For clarity’s sake, in the graph above, the lines represent the following:

  • SPY is an ETF that tracks the S&P 500.
  • AGG is an ETF that tracks the aggregate US bond market.
  • TLT is an ETF that tracks the 20 Year Treasury bond market.
  • CMR.TO is an ETF that tracks money market funds

This graph is an excellent example of how an increase (or a perceived increase) in interest rates will likely impact various investment types. Investment theory teaches us that:

  • Bonds go down when interest rates go up.
  • The longer the bond, the more it is affected by changes in interest rates. (TLT averages 20 years, whereas AGG averages 4 years.)
  • Equities (stocks) often go down when interest rates go up.
  • Stocks of highly leveraged firms (with lots of debt and interest to pay on that debt) are usually more affected by changes in rates.

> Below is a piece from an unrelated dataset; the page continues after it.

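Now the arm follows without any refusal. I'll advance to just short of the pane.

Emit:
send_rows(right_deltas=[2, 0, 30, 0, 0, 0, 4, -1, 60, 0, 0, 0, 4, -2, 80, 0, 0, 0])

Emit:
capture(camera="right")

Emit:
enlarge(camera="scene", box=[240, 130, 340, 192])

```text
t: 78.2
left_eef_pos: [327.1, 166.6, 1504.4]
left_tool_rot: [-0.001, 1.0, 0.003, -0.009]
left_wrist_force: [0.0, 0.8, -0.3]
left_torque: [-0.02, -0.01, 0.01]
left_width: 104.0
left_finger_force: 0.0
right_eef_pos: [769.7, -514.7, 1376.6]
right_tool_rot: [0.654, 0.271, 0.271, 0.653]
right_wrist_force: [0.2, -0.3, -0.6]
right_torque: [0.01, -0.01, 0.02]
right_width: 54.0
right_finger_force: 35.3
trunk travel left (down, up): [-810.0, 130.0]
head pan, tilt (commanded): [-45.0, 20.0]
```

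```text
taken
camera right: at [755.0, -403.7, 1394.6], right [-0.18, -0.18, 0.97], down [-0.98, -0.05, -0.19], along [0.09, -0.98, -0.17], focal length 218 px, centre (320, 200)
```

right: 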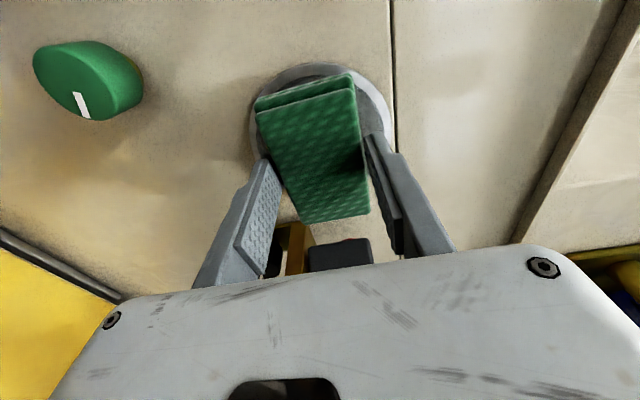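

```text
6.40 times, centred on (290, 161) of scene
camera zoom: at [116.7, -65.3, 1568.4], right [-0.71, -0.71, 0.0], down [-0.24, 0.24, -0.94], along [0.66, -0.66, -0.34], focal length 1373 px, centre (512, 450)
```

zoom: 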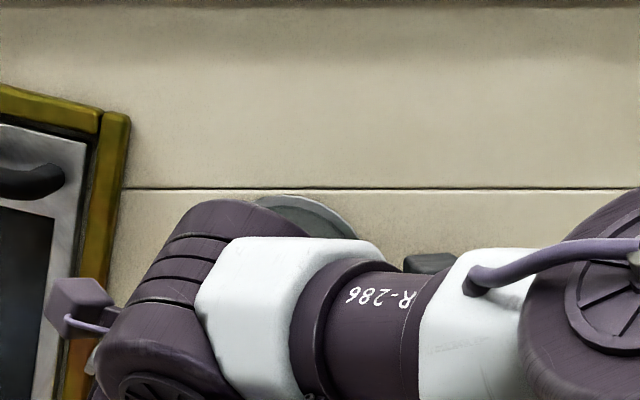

So, if you look at the chart, you see that two weeks ago, when it looked like interest rates may stay low longer, TLT went up more than AGG. But last week, when it became apparent that rates would likely tick up sooner, TLT fell faster, and more, than AGG. Further, SPYrecovered a little when it looked like rates may stay low longer, but then SPYcratered when it became apparently that rates would likely tick up sooner. During all of this, CRM.TO, money market, stayed flat; essentially zero.

The scary party is that nothing actually happened to interest rates.

Imagine what is going to happen when the Feds DO change the rates. Imagine the volatility. Now imagine waiting out the storm in cash.

When I posted,And We’re Out of Stocks, two weeks ago, I took some flack. Some people said, “That’s an interesting move.” Others said, “That’s pretty aggressive.” Still others said, “Really?” In the investment world, this is known as People-Who-Don’t-Understand-Economics-But-Still-Want-To-Sound-Smart-By-Saying-Something-Snarky. This is the great thing about having a blog. All I had to do was refer them to how we were half in cash for all of last summer, avoided the high yield bond market wreckage (Ta Da! This Guy!), and managed to buy SPY at a lower price during the October correction than we could have bought it in May (Hunt the Black Swan).

Here’s the bottom line. IF both stocks and bonds are likely to go down when the Fed raises rates, AND both have been pushed to abnormal highs because of the impact of QE123, would you buy either of them if you didn’t have to? Me neither.